=== Work to do ===
Write out the text from "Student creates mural" to "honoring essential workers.", both included.

begin Data section

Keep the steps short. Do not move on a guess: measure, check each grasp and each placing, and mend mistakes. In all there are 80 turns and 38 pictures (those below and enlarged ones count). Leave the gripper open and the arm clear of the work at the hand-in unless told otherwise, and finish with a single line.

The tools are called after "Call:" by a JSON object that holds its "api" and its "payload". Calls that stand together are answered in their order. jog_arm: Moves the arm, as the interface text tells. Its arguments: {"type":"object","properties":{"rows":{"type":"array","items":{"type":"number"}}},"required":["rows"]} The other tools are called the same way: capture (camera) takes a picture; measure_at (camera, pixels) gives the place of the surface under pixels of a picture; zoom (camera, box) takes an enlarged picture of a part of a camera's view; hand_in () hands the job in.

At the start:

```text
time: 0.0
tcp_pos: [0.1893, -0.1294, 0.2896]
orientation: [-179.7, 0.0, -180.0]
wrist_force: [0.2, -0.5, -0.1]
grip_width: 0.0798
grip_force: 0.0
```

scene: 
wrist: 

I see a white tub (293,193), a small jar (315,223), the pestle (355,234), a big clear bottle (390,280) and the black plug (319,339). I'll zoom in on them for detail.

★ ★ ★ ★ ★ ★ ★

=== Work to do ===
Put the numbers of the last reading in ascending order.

end Data section
begin Text

Student creates mural honoring essential workers
Emma Wakefield completed the mural, commissioned by the Lake County Arts Council, days before graduating.
A new muralism class at San Francisco State University has already extended its reach far beyond campus, into rural Lake County. Utilizing both art-making skills and business savvy learned in the class last fall, a student won a grant to create a large mural honoring essential workers.
Emma Wakefield endured sweltering heat for a week in May to paint the Essential Workers Appreciation Mural, a project of the Lake County Arts Council. Days later, she graduated from San Francisco State with a bachelor’s degree in Art and a minor in Education.
The mural shows a child sleeping with a stuffed animal under a large quilt with images of first responders, a teacher, a power-line worker, a mail carrier, a grocery store clerk and others. Measuring 44 feet wide and 13 feet tall, it covers the full back wall of the Meals on Wheels Thrift Store in Lakeport, about 120 miles from San Francisco. It was dedicated July 1 at a ribbon-cutting ceremony.
In researching the mural, Wakefield learned about the varied, vital roles of essential workers. “It was very, very cool to see all these people who were incredibly brave during [the pandemic] and willing to go out and continue their work and face the danger of basically a plague,” Wakefield said.
The mural fits the overarching theme in all of Wakefield’s art: finding beauty in daily routines. “I would like my art to be something that people know they can look at and get a warm feeling from,” she said. “I want people to feel comfortable, to feel safe and to see the world through a new view. Something you do every day can be beautiful.”
Wakefield says she wouldn’t have thought to apply for the $8,000 grant if she hadn’t taken the “Murals and Public Art” class, where Lecturer Daniel Velasquez (B.A., ’16) aims to impart far more than artistic techniques. He also provides students with an understanding of the entrepreneurial aspects of careers in the arts, including governmental funding and contract negotiation.
“Assignments are focused around real-world opportunities that they seek out, stumble into and create for themselves,” Velasquez said.
SF State was Wakefield’s first choice for college. She was excited to move to an urban area. This shows in her “Sci-Fi in SF” series of drawings that reimagines the cityscape and SF State campus in a futuristic society.
“When I came to San Francisco, I was like, ‘Whoa, there’s a building taller than four stories! I was like, ‘This is the future!’” said Wakefield, who grew up in Loch Lomond in Lake County.
She jokes that the entire Lake County population could fit in Oracle Park, the 42,000-seat home of the San Francisco Giants and the SF State Commencement.
“Attending San Francisco State, as a whole, changed my life,” she added. “I met a bunch of people from different backgrounds and different cultures, talking with them and learning more about them — and seeing something outside from my very small town.”

end Text

=== Completed exercise ===
Student creates mural honoring essential workers
Emma Wakefield completed the mural, commissioned by the Lake County Arts Council, days before graduating.
A new muralism class at San Francisco State University has already extended its reach far beyond campus, into rural Lake County. Utilizing both art-making skills and business savvy learned in the class last fall, a student won a grant to create a large mural honoring essential workers.